• _TEXT EXTRACT_
Avis : j'ai écrit dans d'autres langues de nombreux articles intéressants que vous
pouvez lire traduits en français dans ces liens:
Partie 1 et Partie 2.


LA PRÉPARATION DE SPENCER LEWIS POUR FONDER AMORC


 
Selon Harvey Spencer Lewis dans divers de ses écrits, une fois qu’il a été "initié" à Toulouse, il retourne à New York où il commence à déchiffrer et traduire les documents qui lui ont été remis en France, et il est intéressant de noter que personne, sauf Lewis, n'a vu ces "documents originaux délivrés par les initiateurs français", et qu'ils n'ont pas dû être conservés non plus puisqu'ils n'ont jamais été montrés.
 
À cet égard dans son livre Questions et Réponses dans sa deuxième édition de 1932, Lewis a déclaré ce qui suit :
 
«  Avant de quitter la France et de retourner aux États-Unis, j'ai eu le plaisir d'interagir avec plusieurs officiers supérieurs, la déléguée de l'Inde m'a remis les documents et les bijoux qui avaient été conservés de l'ancienne Fondation rosicrucienne à Philadelphie.
 
Quels bijoux et documents de Philadelphie sont ceux que mentionne Lewis ? Nous aimerions savoir, mais comme ils n'ont jamais été montrés, ce sont probablement un autre mensonge de Lewis.

• _EXERCISE OBJECTIVE_
In the text extract, find "À cet égard" and reproduce everything up to and including "rosicrucienne à Philadelphie.".

• _DATA PROVIDED_
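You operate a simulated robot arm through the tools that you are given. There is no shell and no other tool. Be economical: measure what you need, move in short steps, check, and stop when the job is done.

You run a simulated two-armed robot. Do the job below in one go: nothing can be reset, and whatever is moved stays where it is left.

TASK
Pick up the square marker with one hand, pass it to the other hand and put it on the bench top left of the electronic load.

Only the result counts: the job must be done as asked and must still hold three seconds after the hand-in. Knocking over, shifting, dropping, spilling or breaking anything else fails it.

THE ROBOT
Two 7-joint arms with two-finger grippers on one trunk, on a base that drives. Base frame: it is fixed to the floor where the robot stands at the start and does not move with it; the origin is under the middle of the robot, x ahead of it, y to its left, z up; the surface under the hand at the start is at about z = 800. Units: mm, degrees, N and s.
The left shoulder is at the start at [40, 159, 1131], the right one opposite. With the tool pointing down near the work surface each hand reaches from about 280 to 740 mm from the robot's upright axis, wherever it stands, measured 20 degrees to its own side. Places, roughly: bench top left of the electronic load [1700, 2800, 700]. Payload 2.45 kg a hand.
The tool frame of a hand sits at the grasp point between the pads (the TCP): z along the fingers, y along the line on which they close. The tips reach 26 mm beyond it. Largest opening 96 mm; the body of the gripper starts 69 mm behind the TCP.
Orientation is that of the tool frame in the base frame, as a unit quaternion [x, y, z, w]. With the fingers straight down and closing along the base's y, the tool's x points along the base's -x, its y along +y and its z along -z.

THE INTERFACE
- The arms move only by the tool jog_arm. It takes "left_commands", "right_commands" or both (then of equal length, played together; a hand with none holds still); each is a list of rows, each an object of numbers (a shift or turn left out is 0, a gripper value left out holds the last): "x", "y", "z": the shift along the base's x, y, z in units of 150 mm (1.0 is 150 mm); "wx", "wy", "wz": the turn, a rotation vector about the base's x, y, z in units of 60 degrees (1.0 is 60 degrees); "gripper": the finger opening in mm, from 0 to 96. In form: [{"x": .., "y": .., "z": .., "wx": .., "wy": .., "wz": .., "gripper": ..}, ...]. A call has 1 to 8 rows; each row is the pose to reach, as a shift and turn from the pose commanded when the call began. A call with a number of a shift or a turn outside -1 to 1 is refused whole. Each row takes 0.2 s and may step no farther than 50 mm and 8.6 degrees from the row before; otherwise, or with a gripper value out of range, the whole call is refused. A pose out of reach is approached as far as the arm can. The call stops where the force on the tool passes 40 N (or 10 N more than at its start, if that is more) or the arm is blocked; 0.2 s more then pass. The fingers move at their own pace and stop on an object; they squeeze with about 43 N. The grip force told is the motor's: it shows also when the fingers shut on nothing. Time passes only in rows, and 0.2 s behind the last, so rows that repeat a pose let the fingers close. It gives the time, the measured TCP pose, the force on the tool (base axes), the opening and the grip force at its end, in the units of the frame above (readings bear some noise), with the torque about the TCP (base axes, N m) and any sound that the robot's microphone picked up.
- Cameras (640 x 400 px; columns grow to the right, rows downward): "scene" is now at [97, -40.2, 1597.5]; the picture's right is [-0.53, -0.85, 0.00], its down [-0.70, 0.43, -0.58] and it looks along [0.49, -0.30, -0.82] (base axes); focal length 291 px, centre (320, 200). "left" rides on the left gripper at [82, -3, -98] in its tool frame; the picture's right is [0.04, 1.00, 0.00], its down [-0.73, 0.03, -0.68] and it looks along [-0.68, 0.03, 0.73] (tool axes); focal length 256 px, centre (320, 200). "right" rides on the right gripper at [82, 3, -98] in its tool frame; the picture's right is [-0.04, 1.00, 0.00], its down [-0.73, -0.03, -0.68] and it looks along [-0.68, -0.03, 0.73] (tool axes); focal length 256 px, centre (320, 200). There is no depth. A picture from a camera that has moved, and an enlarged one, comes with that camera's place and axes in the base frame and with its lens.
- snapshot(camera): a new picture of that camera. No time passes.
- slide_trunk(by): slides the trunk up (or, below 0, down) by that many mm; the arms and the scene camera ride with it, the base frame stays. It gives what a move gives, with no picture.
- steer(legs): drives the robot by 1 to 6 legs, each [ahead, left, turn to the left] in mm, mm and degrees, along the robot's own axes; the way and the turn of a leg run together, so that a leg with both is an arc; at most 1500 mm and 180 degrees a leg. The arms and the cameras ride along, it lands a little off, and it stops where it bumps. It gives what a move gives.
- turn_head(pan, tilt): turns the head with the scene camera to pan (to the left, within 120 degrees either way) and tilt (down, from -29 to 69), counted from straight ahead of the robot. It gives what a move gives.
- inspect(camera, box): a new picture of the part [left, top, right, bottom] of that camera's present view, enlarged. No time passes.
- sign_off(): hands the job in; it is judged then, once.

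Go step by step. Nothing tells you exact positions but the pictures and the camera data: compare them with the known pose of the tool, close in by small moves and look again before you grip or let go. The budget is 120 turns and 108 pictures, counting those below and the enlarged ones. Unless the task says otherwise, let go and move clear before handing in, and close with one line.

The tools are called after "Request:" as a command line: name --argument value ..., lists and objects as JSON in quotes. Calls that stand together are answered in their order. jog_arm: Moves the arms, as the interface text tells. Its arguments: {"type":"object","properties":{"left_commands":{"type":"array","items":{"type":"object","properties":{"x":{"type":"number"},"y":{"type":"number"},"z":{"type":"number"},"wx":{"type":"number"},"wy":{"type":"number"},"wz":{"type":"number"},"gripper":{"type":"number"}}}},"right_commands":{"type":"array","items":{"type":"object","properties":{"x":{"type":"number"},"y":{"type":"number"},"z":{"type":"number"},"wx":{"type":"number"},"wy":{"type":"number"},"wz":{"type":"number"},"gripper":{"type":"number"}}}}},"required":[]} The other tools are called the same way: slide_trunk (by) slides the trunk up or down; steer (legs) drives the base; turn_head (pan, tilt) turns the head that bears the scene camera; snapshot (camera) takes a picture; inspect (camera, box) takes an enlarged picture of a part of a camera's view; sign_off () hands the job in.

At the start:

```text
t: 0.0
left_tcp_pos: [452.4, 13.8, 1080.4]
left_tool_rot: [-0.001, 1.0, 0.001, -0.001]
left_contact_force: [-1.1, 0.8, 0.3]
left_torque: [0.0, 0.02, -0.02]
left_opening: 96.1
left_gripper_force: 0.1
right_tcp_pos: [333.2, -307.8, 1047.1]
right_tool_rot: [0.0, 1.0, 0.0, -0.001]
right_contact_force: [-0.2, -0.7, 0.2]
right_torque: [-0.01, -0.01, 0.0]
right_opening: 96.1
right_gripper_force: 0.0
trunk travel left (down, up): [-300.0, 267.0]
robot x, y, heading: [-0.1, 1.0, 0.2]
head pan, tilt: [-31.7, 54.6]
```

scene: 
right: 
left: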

• _REPLY_
À cet égard dans son livre Questions et Réponses dans sa deuxième édition de 1932, Lewis a déclaré ce qui suit :
 
«  Avant de quitter la France et de retourner aux États-Unis, j'ai eu le plaisir d'interagir avec plusieurs officiers supérieurs, la déléguée de l'Inde m'a remis les documents et les bijoux qui avaient été conservés de l'ancienne Fondation rosicrucienne à Philadelphie.